## What is expected
Examine the material below. Gather every line in which the string "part" appears.

## Data shown

++++++++

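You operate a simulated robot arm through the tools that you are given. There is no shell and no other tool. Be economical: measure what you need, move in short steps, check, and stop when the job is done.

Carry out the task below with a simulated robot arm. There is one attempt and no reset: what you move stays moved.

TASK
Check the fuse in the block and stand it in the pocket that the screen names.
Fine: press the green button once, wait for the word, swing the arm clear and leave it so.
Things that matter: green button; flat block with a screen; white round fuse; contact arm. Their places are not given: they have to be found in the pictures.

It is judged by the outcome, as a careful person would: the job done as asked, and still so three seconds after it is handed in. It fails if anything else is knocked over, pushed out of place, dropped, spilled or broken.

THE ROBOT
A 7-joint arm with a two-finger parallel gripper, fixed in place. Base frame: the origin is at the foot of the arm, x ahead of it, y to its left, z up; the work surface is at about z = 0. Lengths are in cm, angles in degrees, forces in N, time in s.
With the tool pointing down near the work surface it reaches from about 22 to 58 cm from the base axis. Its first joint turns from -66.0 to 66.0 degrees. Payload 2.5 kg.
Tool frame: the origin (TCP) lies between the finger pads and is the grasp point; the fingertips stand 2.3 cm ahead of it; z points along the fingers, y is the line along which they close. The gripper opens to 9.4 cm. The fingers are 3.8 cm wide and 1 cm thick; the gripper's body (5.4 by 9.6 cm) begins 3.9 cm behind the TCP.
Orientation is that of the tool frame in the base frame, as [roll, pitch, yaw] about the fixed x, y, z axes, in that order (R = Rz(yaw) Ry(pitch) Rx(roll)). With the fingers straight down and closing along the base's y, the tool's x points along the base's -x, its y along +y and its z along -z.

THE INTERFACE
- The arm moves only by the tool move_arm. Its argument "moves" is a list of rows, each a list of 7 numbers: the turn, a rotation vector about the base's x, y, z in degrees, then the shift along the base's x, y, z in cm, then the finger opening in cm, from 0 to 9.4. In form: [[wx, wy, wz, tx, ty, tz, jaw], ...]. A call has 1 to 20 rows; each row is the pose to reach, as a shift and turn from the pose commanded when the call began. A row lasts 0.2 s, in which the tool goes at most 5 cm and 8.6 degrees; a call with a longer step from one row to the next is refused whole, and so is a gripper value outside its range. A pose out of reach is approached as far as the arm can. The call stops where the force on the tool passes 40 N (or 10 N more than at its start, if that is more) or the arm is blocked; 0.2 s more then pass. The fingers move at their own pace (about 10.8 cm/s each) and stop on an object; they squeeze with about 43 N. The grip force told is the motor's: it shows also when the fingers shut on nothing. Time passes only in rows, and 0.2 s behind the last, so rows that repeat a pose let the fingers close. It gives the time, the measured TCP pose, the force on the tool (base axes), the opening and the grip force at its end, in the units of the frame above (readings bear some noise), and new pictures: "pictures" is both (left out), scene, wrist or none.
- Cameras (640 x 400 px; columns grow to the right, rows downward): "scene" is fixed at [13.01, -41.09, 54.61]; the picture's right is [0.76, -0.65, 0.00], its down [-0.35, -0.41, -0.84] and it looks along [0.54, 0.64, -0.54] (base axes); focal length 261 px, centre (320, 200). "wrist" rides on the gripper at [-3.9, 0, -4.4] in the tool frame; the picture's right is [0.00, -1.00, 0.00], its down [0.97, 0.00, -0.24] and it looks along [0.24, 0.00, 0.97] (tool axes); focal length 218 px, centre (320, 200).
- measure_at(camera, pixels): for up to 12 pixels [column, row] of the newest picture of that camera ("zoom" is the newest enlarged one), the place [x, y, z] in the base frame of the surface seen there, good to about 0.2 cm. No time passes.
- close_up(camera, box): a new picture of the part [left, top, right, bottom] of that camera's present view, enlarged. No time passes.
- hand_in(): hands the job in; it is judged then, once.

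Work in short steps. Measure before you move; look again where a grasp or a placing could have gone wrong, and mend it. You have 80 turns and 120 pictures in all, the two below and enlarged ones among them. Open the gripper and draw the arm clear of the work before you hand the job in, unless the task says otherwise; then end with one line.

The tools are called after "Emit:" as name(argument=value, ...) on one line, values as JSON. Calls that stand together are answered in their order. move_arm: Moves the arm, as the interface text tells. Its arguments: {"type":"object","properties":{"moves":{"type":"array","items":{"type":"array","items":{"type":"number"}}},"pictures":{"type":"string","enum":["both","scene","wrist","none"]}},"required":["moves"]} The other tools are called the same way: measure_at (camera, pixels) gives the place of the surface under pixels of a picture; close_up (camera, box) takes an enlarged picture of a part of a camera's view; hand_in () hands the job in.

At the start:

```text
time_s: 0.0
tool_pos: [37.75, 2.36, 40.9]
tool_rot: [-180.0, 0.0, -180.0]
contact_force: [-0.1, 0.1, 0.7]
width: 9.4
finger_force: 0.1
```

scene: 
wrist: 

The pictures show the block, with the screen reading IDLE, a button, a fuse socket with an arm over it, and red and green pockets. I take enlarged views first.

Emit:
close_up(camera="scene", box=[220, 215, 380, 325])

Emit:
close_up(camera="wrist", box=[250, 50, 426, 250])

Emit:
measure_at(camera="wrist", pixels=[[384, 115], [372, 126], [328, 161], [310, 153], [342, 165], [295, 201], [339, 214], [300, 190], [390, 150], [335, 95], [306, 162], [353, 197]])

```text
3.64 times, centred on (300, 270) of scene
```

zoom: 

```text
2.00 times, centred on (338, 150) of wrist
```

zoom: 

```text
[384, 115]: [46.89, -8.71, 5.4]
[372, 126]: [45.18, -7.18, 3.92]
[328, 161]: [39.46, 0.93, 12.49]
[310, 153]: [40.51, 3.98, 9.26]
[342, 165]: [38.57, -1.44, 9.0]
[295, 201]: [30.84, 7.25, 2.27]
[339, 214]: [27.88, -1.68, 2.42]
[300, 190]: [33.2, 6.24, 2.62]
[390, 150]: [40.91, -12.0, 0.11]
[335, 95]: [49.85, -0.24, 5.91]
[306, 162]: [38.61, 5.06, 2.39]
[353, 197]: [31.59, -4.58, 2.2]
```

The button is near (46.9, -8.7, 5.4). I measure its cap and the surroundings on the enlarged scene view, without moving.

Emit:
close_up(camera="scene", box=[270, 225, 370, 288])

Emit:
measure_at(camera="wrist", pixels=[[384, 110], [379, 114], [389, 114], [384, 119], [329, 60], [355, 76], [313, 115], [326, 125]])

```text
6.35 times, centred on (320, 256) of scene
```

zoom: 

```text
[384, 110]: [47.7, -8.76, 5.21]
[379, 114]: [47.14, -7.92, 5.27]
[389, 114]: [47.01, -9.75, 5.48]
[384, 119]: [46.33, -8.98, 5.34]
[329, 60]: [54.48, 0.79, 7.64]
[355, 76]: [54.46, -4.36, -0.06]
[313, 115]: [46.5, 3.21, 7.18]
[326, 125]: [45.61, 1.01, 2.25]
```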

++++++++

## Result for this exercise
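- close_up(camera, box): a new picture of the part [left, top, right, bottom] of that camera's present view, enlarged. No time passes.
The tools are called after "Emit:" as name(argument=value, ...) on one line, values as JSON. Calls that stand together are answered in their order. move_arm: Moves the arm, as the interface text tells. Its arguments: {"type":"object","properties":{"moves":{"type":"array","items":{"type":"array","items":{"type":"number"}}},"pictures":{"type":"string","enum":["both","scene","wrist","none"]}},"required":["moves"]} The other tools are called the same way: measure_at (camera, pixels) gives the place of the surface under pixels of a picture; close_up (camera, box) takes an enlarged picture of a part of a camera's view; hand_in () hands the job in.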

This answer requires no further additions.